The group proceeded to a few homes where people claimed to be drug dealers were living to warn them that they were not welcome in the neighbourhood any longer, all the while being escorted by the police. In none of the homes did they find any dealers or drugs. Makhubele failed to answer questions about this.
While the main group carried on through Diepkloof, a smaller group arrived at the post office and started evicting the people living there. Busisiwe Magwayi, 34, sat outside with her few belongings that had been removed by the group. She said she had been living in the post office for three years and had been paying rent.
“They came today and told us we must leave,” she said. “It is because we are living with foreigners, with people from Zimbabwe and Mozambique. I don’t know where to go. Where do I go now? Where do I sleep?

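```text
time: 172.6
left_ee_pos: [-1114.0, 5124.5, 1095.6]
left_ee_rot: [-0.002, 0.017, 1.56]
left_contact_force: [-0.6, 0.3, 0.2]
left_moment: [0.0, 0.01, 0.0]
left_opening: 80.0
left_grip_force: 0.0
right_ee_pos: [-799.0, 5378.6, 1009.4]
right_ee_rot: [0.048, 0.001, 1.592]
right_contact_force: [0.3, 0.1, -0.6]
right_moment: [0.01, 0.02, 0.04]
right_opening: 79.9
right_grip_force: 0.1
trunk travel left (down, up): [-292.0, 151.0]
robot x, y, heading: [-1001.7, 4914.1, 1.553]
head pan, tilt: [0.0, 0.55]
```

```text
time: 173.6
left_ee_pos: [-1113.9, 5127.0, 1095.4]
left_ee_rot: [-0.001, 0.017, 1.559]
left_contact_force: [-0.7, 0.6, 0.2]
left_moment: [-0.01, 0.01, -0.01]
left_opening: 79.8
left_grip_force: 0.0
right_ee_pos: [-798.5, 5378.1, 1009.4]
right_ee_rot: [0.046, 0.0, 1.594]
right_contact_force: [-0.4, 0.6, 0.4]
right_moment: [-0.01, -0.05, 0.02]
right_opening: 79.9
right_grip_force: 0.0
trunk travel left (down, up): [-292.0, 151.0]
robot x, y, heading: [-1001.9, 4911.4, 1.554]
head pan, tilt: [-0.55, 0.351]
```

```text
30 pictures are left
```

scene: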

They gave us no notice, they just came today and started taking out my things.”
Mike Moloi, who said he was a representative of the ANC-affiliated South African National Civic Organisation, disputed Magwayi’s version. He said the people living in the post office had been warned before that they should leave.
“They are foreigners. They are from Mozambique, Zimbabwe, Limpopo. See, this guy is from Limpopo,” Moloi said, pointing to one of the people who had been evicted.
“We’ve been talking and talking and now we are trying to help our government. Now, if government can’t come here, then who must do this then? We’ve got problems with electricity [in Soweto] but the people living here have electricity for mahhala (nothing). It doesn’t make sense,” he said.